**A block of data**

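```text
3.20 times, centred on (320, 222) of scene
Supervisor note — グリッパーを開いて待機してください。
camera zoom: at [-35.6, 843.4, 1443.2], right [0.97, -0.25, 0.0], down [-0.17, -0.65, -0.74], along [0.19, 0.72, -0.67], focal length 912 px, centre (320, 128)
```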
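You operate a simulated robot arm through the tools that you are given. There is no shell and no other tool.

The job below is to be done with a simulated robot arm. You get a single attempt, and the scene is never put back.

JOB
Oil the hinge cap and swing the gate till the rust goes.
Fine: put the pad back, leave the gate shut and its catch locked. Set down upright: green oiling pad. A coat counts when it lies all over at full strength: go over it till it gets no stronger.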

**WHAT IS ASKED**
Write out every entry verbatim. Put each line that is not blank into a JSON list as a string.

**TASK RESULT**
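[
  "```text",
  "3.20 times, centred on (320, 222) of scene",
  "Supervisor note — グリッパーを開いて待機してください。",
  "camera zoom: at [-35.6, 843.4, 1443.2], right [0.97, -0.25, 0.0], down [-0.17, -0.65, -0.74], along [0.19, 0.72, -0.67], focal length 912 px, centre (320, 128)",
  "```",
  "You operate a simulated robot arm through the tools that you are given. There is no shell and no other tool.",
  "The job below is to be done with a simulated robot arm. You get a single attempt, and the scene is never put back.",
  "JOB",
  "Oil the hinge cap and swing the gate till the rust goes.",
  "Fine: put the pad back, leave the gate shut and its catch locked. Set down upright: green oiling pad. A coat counts when it lies all over at full strength: go over it till it gets no stronger."
]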